On the other hand, the past few weeks of American oversight are enough to make Canadians feel better about their largely blind and toothless Parliament.  First, outgoing Secretary of State Hillary Clinton testified before both Senate and House committees about the events in Benghazi last fall.  The hearing was mostly a show – an opportunity for the Republicans to take Clinton and U.S. President Barack Obama to task for failing to protect four diplomats.  Given that Clinton was days away from leaving office, this was more about signalling to one’s constituents that one can be strident than about actually trying to force changes in how the State Department operates.

This horror show was repeated when Chuck Hagel went before the Senate Armed Services Committee, where the Republicans focused mostly on issues way outside the domain of the Secretary of Defense, who ordinarily does not determine U.S.-Israeli relations.  Afghanistan, drone strikes, and other topics more solidly in the Secretary of Defense’s area of responsibility got much less play.  Again, this was position-taking/grand-standing for select audiences in the U.S. – mostly those who vote in primaries, as Republican senators have learned that they are most vulnerable on the right flank from Tea Party-supported candidates.  And what better way to demonstrate one’s fealty to the hard right than to haze a Republican nominated to serve in a Democrat’s cabinet?

So, is the lesson that Canada cannot learn much from the American system of oversight?  I am not quite so sure, as I am just at the very beginning stages of an effort to compare the impact of legislatures on defence policy across the democracies of the world.  But my initial hunch is that it is not just about the institutions that empower some legislatures (members of the Bundestag’s defence committee meet with the minister of defence every week in closed sessions to get the classified updates), but also about the maturity of the parties.

Historically, in the U.S., House and Senate Armed Services committees were constructively critical of presidents, even when the same party controlled the presidency and either or both of the Houses.  Generals, admirals, their staffs, and the civilians in the Pentagon knew that their feet would be held to the fire in committees on the Hill.  This does not mean that the U.S. military and its civilian overseers were always transparent, but their anticipation of a potential grilling in front of Congress served as a critical means by which civilians controlled the military.

These days, I am not so sure the system operates effectively.  The two parties are now so polarized that neither is very critical when its nominee holds the presidency, and each goes way over the top when the other party controls the presidency.  So, in the Hagel hearings, the Democrats did not really ask any tough questions, while the Republicans asked very few relevant ones. 

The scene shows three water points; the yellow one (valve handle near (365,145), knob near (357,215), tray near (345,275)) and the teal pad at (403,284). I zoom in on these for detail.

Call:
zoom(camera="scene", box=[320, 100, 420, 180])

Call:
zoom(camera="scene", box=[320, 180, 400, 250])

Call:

This leads back to Canada: Can the defence committee in Parliament have any relevancy, given the constraints of the parliamentary system?  If the parties can be mature enough to focus on the more important issues, where the Canadian Forces and the Department of National Defence fall short, then they can create the pressure needed to induce the government to change its policies (for instance, Parliament ultimately did compel the government to reconsider the F-35).  On the other hand, when MPs get sucked into other, less central issues, the more important ones get crowded off the agenda.  The focus on Defence Minister Peter MacKay’s infamous helicopter ride, for instance, draws attention away from his more serious failings in this position ­– namely, his systematic denial of procurement problems.  When the Official Opposition uses its time to attack the governing party instead of using its time to criticize government performance, the public and, ultimately, Parliament lose.  

Sure, the job of the opposition is to oppose, but, as an old Monty Python sketch reminds us, an argument involves more than just one side saying “it is” and the other saying “it isn’t.”  Being critical and being opposed are not identical.  The American parties have lost sight of this, so oversight is not nearly as effective as it once was.  The Canadian parties seem blind to this distinction, so accountability is pretty flawed these days.  So, while the institutions in the two countries vary, right now, the parties in Canada and the U.S. seem to have the same level of maturity – which leaves both countries far worse off.